Sa vie spirituelle connaît les mêmes fluctuations : la foi passe d’une ferveur débordante à une accalmie végétative et ce, de façon cyclique. Telle est la condition humaine, en l’occurrence celle du musulman : une suite de variations qui constituent pour l’ennemi de l’homme autant de brèches à exploiter …

Une aubaine pour Satan

   Satan utilise en effet ces états d’âme pour différer le retour du croyant vers son Seigneur. Il le convainc d’ajourner sa demande de pardon à une date indéterminée. Ainsi, la réponse du musulman égaré qui est questionné sur la raison qui l’empêche d’adorer Allâh est la suivante : « Il me faut d’abord m’éloigner des épreuves qui me touchent pour trouver la ferveur me permettant d’adorer Dieu avec sincérité. » Le musulman « économe », dont la pratique se contente du strict minimum, apportera la même explication à peu de choses près : la jeunesse, le mariage, le travail, les enfants, leur situation… sont autant d’excuses à la procrastination de son réveil spirituel. Il va ainsi retarder son repentir et son retour effectif vers Allâh d’une étape à une autre jusqu’à ce que la mort le surprenne.

   Voilà comment Satan égare la majorité des êtres humains : aussi bien les croyants que ceux qui ne croient pas, les égarés tout comme ceux qui pratiquent ; Iblîs agit sournoisement en s’adaptant à la situation de chacun, saisissant le premier prétexte venu pour dévoyer les serviteurs de Dieu. C’est dans ce sens qu’un savant met en garde l’être humain : « N’attends pas l’arrêt des occupations car ceci t’empêche de te diriger vers Lui dans tous les états où Il t’a mis. » L’existence humaine est en effet jalonnée d’activités toutes plus prenantes les unes que les autres.

La vie : du mouvement permanent

   Qui peut se targuer de mener une vie paisible, dénuée d’occupations ou de travaux ? Seul l’oisif égoïste, à qui manque la hardiesse de vivre, répondrait positivement.

   Non, personne ne peut espérer une vie sans occupations : poursuivre ses études, travailler, prendre soin de sa santé, éduquer ses enfants, s’occuper de ses proches… donc les mondanités l’emportent largement sur toute préoccupation spirituelle.
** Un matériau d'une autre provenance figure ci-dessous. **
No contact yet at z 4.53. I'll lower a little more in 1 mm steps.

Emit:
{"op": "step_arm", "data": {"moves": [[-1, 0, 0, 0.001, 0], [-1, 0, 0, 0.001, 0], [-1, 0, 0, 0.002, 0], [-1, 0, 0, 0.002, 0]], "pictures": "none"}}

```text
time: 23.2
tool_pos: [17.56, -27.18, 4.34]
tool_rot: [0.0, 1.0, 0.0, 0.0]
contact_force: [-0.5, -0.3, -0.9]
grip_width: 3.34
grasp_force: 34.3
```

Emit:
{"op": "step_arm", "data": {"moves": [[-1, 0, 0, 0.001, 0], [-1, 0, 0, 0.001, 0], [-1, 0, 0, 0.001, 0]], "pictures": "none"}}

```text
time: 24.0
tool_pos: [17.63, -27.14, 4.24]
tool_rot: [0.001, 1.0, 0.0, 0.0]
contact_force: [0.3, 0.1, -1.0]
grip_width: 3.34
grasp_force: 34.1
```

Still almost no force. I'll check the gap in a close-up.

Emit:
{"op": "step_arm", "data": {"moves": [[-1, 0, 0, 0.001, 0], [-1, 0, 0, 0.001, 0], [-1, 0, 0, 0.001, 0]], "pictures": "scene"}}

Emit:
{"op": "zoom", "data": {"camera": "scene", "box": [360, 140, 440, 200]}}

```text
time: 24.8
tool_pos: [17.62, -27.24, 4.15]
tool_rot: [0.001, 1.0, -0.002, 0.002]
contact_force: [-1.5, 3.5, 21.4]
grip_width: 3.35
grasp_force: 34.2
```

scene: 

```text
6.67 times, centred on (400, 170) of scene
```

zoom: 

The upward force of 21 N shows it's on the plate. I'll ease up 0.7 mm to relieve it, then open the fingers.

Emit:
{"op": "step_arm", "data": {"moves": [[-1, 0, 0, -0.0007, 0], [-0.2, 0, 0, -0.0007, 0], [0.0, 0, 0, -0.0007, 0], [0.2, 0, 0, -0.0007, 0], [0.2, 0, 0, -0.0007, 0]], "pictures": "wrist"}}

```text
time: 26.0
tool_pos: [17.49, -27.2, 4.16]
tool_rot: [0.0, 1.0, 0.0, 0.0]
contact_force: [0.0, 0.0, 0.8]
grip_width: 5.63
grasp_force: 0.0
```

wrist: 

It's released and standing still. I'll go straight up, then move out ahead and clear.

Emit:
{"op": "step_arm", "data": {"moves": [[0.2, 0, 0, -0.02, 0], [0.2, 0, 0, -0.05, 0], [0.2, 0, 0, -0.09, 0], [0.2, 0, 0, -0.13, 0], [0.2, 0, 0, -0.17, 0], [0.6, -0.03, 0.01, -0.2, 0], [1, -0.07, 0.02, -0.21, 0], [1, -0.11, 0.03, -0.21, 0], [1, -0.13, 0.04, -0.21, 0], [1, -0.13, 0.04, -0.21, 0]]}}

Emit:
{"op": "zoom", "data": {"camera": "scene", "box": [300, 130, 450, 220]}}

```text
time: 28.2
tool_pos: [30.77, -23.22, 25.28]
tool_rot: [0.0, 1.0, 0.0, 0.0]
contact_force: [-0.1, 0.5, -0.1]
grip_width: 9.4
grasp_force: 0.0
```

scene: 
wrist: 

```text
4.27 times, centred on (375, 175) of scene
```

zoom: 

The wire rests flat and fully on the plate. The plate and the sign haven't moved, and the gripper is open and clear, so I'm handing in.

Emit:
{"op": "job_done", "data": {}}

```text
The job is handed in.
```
Celui qui aspire à l’arrêt définitif de ces affaires et à se libérer de leurs contraintes, se leurre d’une illusion onirique. Cet espoir fallacieux l’incite à repousser en permanence son repentir : il demeurera alors toujours économe dans ses adorations et n’accomplira jamais ce qu’il espérait sa vie durant. Qui ne souhaite pas faire partie des meilleurs adorateurs de Dieu ? Qui n’envisage pas de mémoriser le Coran intégralement ? Qui n’espère pas acquérir du savoir religieux qui lui permettra de se rapprocher d’Allâh ? La réponse tombe sous le sens, mais chacun trouve une excuse estimée valable pour différer ces actions. C’est ainsi que ces désirs se transforment en mirage que poursuit le musulman le restant de ses jours. Le temps de repos tant attendu ne se présentera oncques, et si jamais le croyant parvient à cette douce oisiveté, trouvera-t-il la santé et la force d’accomplir ce qu’il espérait tant ?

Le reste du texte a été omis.